La differenza sta nel sensore: ultrasuoni contro ottico
La ragione della distribuzione apparentemente selettiva della funzione risiede nella tecnologia hardware utilizzata. Google ha implementato inizialmente la modalità per la serie Pixel 9, che monta uno scanner di impronte digitali a ultrasuoni. Questo tipo di sensore, presente anche sui Pixel 10, invia onde sonore per mappare i dettagli tridimensionali del polpastrello, funzionando in modo efficace anche con il display spento.
I modelli precedenti, come il Pixel 8 Pro, il Pixel 7 e gli antenati, utilizzano invece uno scanner ottico. Questo sensore funziona catturando un’immagine 2D del dito, il che richiede che il display sia illuminato per brevi istanti per fornire la luce necessaria alla lettura.
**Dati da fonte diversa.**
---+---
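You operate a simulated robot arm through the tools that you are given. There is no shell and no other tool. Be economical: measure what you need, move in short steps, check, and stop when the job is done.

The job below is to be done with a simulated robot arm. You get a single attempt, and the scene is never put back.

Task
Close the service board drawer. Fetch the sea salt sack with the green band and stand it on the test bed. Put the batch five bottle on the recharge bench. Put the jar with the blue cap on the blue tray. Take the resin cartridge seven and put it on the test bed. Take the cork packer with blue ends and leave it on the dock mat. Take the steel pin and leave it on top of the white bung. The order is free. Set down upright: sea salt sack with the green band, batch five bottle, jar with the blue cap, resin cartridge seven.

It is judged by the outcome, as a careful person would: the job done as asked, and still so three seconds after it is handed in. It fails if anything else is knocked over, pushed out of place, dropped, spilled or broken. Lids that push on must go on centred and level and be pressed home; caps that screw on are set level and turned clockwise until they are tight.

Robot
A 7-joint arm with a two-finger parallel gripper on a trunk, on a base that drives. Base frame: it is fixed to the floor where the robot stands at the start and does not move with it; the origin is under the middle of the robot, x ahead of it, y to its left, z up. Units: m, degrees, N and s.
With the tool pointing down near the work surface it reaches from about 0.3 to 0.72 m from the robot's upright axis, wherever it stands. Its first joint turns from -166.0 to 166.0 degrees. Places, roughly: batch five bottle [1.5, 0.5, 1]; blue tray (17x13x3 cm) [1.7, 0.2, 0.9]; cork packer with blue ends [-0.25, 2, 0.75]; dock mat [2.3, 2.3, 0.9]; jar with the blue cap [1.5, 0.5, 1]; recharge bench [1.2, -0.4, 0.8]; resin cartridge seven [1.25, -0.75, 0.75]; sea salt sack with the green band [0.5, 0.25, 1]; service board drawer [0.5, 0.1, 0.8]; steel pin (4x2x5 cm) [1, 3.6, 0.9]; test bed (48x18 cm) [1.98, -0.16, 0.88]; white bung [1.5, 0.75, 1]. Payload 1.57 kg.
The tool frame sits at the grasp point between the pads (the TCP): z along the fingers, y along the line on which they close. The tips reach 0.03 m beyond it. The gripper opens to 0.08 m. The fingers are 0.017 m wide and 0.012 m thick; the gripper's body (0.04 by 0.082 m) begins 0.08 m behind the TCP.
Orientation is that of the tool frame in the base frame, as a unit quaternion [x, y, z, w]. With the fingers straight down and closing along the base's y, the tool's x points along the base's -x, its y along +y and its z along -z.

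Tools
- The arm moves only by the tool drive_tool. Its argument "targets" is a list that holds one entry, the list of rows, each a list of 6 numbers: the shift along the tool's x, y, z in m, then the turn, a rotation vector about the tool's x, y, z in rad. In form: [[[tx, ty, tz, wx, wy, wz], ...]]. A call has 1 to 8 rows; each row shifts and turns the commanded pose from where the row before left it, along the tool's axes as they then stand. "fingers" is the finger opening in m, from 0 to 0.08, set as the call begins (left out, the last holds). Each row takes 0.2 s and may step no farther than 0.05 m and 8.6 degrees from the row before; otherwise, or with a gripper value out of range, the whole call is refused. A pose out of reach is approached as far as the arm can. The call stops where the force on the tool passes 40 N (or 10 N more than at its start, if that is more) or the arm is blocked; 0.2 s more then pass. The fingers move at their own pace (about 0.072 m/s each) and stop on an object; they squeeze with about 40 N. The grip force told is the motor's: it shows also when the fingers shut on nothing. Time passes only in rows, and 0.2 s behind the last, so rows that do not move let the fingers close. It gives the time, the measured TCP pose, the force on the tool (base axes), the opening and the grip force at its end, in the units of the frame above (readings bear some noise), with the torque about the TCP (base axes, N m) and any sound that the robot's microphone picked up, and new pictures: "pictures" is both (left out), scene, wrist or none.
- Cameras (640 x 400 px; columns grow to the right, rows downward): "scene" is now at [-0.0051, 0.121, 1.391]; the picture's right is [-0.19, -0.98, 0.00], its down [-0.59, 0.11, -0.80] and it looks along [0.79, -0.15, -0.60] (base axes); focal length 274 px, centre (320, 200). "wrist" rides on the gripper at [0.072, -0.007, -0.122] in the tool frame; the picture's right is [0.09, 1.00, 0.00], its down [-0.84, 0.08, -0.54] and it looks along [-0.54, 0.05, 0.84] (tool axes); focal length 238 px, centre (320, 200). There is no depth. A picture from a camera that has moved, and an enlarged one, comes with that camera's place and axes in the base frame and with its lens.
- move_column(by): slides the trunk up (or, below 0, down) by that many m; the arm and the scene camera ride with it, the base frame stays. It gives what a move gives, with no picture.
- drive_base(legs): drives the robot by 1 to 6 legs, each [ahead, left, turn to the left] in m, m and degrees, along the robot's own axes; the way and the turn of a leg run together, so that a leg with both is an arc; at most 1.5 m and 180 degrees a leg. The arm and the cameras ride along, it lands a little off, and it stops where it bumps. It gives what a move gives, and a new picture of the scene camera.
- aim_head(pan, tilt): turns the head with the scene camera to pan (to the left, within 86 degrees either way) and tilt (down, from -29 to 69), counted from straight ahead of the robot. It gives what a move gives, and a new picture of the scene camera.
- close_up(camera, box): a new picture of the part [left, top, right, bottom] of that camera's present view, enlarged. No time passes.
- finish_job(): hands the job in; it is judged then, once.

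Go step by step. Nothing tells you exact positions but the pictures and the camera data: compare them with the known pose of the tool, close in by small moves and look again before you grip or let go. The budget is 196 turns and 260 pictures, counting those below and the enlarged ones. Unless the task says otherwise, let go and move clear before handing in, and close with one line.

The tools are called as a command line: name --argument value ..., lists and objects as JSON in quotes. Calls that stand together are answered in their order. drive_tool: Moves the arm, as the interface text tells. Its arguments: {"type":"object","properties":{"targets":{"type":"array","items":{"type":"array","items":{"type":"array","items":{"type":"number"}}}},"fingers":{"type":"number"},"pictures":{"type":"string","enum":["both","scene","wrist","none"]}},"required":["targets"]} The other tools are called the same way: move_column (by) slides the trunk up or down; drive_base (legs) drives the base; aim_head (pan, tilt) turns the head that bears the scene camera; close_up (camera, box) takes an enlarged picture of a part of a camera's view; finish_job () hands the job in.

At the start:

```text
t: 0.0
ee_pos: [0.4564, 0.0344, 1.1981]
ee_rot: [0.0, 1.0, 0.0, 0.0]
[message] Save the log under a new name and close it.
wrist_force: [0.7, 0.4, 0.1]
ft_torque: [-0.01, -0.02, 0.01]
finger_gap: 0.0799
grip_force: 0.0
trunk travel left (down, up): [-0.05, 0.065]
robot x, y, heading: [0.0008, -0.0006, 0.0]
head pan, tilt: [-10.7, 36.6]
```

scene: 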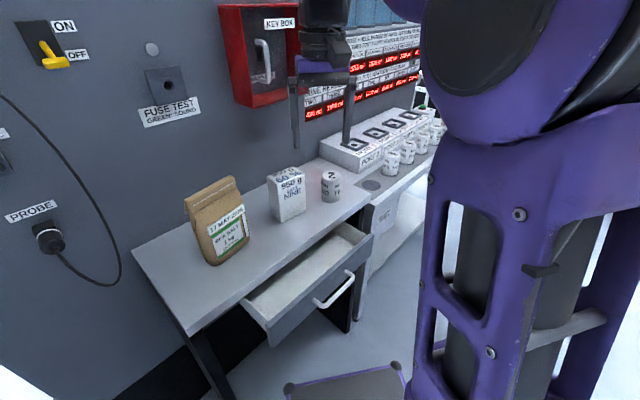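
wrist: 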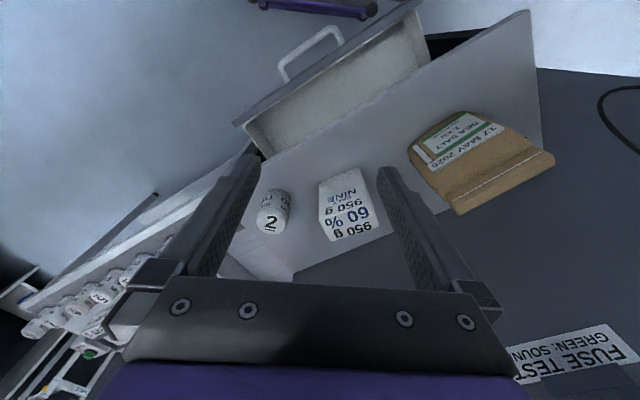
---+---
È probabile che Google abbia inizialmente ritenuto questa tecnologia meno affidabile per un funzionamento a schermo spento, optando per limitare la visibilità dell’interruttore nei menu ufficiali ai soli modelli con sensore a ultrasuoni.
Senza questa opzione, l’utente di un Pixel più vecchio è costretto a un passaggio aggiuntivo: deve prima risvegliare il display (con un tap, sollevando il telefono o premendo il tasto di accensione) e solo poi appoggiare il dito sullo scanner. Una procedura che, seppur di pochi istanti, rompe la fluidità dell’esperienza utente che ci si aspetta da un dispositivo moderno.
La soluzione alternativa per i modelli precedenti
Fortunatamente per gli utenti esperti, esiste una via d’uscita. Anche sui Pixel con sensore ottico, il codice necessario per lo sblocco a schermo spento è presente nel sistema operativo, ma semplicemente nascosto. Per attivarlo, è necessario utilizzare il tool di debug ADB (Android Debug Bridge) da un computer.
Il processo richiede di:
- Abilitare le opzioni per sviluppatori e il debug USB sul proprio Pixel.
- Collegare il telefono a un computer con i driver ADB installati.
- Aprire un terminale o prompt dei comandi ed eseguire il comando specifico.
Il comando da impartire è: adb shell settings put secure screen_off_udfps_enabled 1. Una volta eseguito e riavviato il dispositivo, lo scanner di impronte risponderà anche a schermo spento, pur senza che l’interruttore appaia magicamente nel menu delle Impostazioni.
È importante notare che questa attivazione manuale potrebbe avere un lieve impatto sul consumo della batteria, poiché il sensore o parti del firmware devono rimanere in uno stato di ascolto più attivo. Per molti utenti, tuttavia, il compromesso tra un minimo di autonomia in meno e una notevole comodità d’uso quotidiana è più che accettabile. Questa soluzione dimostra come spesso le limitazioni software siano imposte per scelte strategiche o di ottimizzazione conservativa, piuttosto che per impossibilità tecnica assoluta.
La gestione di questa funzione da parte di Google solleva domande sulla sua strategia di rilascio delle funzionalità. L’approccio “nascondi e riporta alla luce” senza comunicazione chiara crea confusione nella community. Il ripristino con l’Android 16 QPR2 sembra un passo nella giusta direzione, ma la distinzione tra hardware di diverse generazioni lascia intendere che l’azienda potrebbe continuare a riservare alcune raffinatezze software esclusivamente ai modelli più nuovi, spingendo indirettamente all’aggiornamento dell’hardware. Per ora, gli utenti con un Pixel “datato” hanno almeno una strada, seppur tecnica, per riconquistare un po’ di quella fluidità moderna.